Decyzja o tym, że niemiecka platforma czołgowa Leopard 2 jest najefektywniejszym wyborem, została podjęta w oparciu o dodatkową ocenę przeprowadzoną przez Ministerstwo Obrony Narodowej i inne właściwe instytucje pod kątem politycznym, gospodarczym (przemysłowym) i finansowym. Wcześniejsza ocena wojskowa również wskazała platformę Leopard 2 jako najskuteczniejszy wybór – komentuje wybór Global Securite.
Media łotewskie podały, że w związku z decyzją Rady Obrony Państwa o zgodzie na zakup czołgów dla nowej dywizji pancernej, Ministerstwo Obrony zostało upoważnione rozpoczęcia rozmów z niemieckimi producentami i „innymi krajami zainteresowanymi zakupem czołgów Leopard 2”. Przypomnijmy: te czołgi produkuje Krauss-Maffei Wegmann (firma wchodzi w skład niemiecko-francuskiej grupy technologicznej KNDS).

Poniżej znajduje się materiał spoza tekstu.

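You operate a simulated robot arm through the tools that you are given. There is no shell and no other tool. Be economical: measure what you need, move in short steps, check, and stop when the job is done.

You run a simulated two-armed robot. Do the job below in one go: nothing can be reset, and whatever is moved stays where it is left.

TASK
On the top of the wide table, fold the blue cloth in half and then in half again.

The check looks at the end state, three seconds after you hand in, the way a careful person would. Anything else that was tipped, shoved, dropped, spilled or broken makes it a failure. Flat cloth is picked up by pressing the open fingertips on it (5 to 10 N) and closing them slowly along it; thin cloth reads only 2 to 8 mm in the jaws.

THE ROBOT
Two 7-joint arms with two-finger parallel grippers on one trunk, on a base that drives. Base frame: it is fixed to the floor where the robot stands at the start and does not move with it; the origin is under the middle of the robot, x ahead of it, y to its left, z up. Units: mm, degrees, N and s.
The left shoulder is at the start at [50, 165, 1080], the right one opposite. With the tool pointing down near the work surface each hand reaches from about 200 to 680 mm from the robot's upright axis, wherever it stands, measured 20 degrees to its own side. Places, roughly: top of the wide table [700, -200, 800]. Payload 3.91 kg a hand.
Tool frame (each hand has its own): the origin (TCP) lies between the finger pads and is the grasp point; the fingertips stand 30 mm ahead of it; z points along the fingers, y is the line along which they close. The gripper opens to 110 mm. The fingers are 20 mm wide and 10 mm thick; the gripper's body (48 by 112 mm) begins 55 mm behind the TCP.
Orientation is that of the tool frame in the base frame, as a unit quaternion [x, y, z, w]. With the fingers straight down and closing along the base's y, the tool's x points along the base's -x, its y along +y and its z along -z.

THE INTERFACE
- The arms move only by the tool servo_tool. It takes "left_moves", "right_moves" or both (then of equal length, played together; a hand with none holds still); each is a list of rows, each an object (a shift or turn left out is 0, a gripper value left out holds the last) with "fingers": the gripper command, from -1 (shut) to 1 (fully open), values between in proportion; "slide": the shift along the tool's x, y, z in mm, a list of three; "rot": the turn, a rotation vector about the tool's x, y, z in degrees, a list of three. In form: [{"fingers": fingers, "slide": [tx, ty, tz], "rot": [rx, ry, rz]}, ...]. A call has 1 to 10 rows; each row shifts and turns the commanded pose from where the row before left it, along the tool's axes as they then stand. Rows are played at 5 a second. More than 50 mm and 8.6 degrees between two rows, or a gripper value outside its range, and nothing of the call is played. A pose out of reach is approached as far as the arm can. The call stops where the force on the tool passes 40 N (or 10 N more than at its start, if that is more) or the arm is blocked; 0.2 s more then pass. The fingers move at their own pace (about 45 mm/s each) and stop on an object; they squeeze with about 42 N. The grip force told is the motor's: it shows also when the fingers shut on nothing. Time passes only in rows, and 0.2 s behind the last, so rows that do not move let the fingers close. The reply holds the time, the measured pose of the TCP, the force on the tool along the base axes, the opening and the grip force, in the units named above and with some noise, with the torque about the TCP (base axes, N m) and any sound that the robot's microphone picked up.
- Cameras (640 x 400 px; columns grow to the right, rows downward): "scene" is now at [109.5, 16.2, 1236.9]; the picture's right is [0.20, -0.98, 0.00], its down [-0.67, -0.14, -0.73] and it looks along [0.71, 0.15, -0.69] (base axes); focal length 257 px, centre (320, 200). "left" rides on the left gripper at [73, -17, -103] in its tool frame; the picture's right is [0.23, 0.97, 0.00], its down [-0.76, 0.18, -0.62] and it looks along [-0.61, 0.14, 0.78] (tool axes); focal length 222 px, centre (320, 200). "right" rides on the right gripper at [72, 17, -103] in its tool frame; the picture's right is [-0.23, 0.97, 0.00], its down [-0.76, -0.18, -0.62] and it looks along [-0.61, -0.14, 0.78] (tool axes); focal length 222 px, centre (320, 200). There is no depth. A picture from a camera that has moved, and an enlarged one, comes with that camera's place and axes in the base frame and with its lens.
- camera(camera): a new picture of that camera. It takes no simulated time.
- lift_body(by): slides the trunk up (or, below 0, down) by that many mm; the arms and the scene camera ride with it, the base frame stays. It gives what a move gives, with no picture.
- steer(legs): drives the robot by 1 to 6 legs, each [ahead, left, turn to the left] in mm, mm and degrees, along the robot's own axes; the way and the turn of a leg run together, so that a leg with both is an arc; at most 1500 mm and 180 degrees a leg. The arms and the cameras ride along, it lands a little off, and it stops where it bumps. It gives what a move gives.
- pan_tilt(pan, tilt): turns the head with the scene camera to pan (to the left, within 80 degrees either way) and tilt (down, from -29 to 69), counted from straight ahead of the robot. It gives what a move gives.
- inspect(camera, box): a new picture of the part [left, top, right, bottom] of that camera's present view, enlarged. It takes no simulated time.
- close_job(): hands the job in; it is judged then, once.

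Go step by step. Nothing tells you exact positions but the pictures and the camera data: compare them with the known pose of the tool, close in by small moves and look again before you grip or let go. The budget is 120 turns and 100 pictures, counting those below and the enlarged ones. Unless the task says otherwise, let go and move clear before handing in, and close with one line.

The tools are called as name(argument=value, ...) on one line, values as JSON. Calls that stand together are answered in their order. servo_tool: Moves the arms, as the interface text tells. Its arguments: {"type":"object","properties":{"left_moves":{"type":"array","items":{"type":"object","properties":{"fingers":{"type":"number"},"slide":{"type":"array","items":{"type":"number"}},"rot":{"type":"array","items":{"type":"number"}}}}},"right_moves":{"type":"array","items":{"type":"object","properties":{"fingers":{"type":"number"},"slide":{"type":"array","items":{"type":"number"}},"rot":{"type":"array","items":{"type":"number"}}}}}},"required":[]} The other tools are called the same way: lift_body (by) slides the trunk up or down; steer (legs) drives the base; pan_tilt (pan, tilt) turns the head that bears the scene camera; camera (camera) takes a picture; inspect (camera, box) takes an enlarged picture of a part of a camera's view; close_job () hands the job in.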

Nie podano, ile czołgów chciałaby kupić Łotwa i czy chodzi o sprzęt używany czy też nowy. Możliwe, że o nowy, czyli o wersję 2A8. Litwa takie właśnie wybrała i w pogłoskach medialnych wspomina się, że Wilno zamierza kupić 54 sztuki. Problem w tym, że zdolności produkcyjne są ograniczone, a popyt – z wiadomych przyczyn – jest rekordowo wysoki i nie zanosi się, by zainteresowanie zakupami broni pancernej miało się obniżyć.
Produkcji czołgów nie należy mylić z produkcją samochodów. W tym ostatnim przypadku dla jej zwiększenia wystarczy (z grubsza ujmując) dodatkowa linia produkcyjna. Z czołgami tak nie jest. Węgry niedawno otrzymały 44 Leopardy 2A7, które zamówiono w 2018 r. Poza tym na Leopardy czeka również Ukraina.
Ma tam powstać (jakoby w ciągu dwóch lat) zakład produkujący „leosie”, do 400 sztuk rocznie. Jeśli powstanie, a wojna nadal będzie toczyć się, to całą produkcję wchłoną Ukraińskie Siły Zbrojne. Pamiętać należy, że Leopard 2 to nie jest dzieło wyłącznie KMW i producenta armat – Rheinmetall.
Skrzynię biegów dostarcza Ren Group, słynne silniki MTU buduje Friedrichshafen – by wspomnieć tylko o tych „grubszych” komponentach czołgu. Osiągnięcie wzrostu produkcji, skracającego czas oczekiwania na zamówiony towar, wymaga także zwiększenia zatrudnienia (obecnie 4 tys. pracowników ma KMW). Chodzi jednak o to, by zatrudnić pracowników kwalifikowanych do takiej pracy, a o to łatwo nie jest. Zatem trudno będzie wrócić do takie poziomu produkcji sprzed wielu lat, gdzie codziennie z fabryki wyjeżdżał jeden czołg.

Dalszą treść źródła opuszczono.